===== Collected data =====

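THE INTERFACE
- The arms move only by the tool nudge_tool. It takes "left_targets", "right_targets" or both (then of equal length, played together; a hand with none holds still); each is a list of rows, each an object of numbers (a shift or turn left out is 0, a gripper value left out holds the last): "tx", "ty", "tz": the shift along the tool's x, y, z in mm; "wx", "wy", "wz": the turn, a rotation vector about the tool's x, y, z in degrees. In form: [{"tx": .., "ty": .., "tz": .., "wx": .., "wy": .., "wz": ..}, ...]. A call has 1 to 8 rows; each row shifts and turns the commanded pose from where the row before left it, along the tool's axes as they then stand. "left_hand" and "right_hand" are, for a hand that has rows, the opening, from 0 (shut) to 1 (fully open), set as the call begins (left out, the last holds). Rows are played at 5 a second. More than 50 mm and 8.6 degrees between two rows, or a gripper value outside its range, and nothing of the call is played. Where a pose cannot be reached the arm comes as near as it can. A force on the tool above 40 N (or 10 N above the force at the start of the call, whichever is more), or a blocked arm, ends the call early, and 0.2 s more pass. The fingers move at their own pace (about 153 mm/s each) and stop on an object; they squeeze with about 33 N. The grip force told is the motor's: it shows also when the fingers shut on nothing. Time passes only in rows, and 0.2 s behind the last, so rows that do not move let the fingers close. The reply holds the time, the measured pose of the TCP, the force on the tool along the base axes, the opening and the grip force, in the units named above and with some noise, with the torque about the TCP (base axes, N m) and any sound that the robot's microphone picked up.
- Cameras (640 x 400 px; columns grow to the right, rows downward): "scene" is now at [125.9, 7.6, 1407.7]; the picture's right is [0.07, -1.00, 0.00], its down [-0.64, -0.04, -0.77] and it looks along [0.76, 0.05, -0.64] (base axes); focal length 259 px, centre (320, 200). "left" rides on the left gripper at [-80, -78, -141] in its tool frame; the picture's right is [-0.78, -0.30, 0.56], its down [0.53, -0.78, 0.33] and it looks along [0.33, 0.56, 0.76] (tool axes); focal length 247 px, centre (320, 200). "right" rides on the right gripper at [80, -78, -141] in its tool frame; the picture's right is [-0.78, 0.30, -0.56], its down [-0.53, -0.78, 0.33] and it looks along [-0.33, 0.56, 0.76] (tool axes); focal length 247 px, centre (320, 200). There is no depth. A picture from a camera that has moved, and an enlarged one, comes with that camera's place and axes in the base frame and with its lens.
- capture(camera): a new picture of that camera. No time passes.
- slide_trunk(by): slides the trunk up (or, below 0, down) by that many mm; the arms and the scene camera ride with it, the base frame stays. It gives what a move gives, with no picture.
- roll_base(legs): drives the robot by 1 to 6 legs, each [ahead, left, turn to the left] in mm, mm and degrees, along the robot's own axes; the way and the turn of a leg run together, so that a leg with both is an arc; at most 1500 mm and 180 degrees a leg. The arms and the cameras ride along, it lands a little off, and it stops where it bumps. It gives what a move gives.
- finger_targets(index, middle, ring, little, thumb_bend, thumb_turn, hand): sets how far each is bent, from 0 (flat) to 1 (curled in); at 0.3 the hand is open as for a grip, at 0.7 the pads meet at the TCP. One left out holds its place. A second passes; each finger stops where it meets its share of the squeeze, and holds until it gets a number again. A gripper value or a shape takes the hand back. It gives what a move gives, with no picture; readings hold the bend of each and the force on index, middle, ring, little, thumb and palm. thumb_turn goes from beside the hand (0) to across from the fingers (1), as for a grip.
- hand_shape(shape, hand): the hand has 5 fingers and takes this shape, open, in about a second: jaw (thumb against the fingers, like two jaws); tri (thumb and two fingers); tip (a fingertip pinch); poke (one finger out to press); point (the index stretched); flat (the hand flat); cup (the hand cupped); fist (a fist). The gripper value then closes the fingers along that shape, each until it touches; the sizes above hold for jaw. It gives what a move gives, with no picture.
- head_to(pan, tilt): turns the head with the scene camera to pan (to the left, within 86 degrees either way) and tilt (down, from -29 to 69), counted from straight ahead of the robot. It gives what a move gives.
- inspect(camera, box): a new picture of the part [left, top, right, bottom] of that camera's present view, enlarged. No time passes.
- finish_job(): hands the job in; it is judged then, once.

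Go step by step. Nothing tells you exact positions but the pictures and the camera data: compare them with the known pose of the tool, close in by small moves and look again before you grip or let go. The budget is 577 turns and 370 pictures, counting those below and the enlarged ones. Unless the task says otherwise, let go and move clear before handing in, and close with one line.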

=====

What is expected: Lines that hold "scene" are the ones to copy; find all of them.

Task solution:
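- Cameras (640 x 400 px; columns grow to the right, rows downward): "scene" is now at [125.9, 7.6, 1407.7]; the picture's right is [0.07, -1.00, 0.00], its down [-0.64, -0.04, -0.77] and it looks along [0.76, 0.05, -0.64] (base axes); focal length 259 px, centre (320, 200). "left" rides on the left gripper at [-80, -78, -141] in its tool frame; the picture's right is [-0.78, -0.30, 0.56], its down [0.53, -0.78, 0.33] and it looks along [0.33, 0.56, 0.76] (tool axes); focal length 247 px, centre (320, 200). "right" rides on the right gripper at [80, -78, -141] in its tool frame; the picture's right is [-0.78, 0.30, -0.56], its down [-0.53, -0.78, 0.33] and it looks along [-0.33, 0.56, 0.76] (tool axes); focal length 247 px, centre (320, 200). There is no depth. A picture from a camera that has moved, and an enlarged one, comes with that camera's place and axes in the base frame and with its lens.
- slide_trunk(by): slides the trunk up (or, below 0, down) by that many mm; the arms and the scene camera ride with it, the base frame stays. It gives what a move gives, with no picture.
- head_to(pan, tilt): turns the head with the scene camera to pan (to the left, within 86 degrees either way) and tilt (down, from -29 to 69), counted from straight ahead of the robot. It gives what a move gives.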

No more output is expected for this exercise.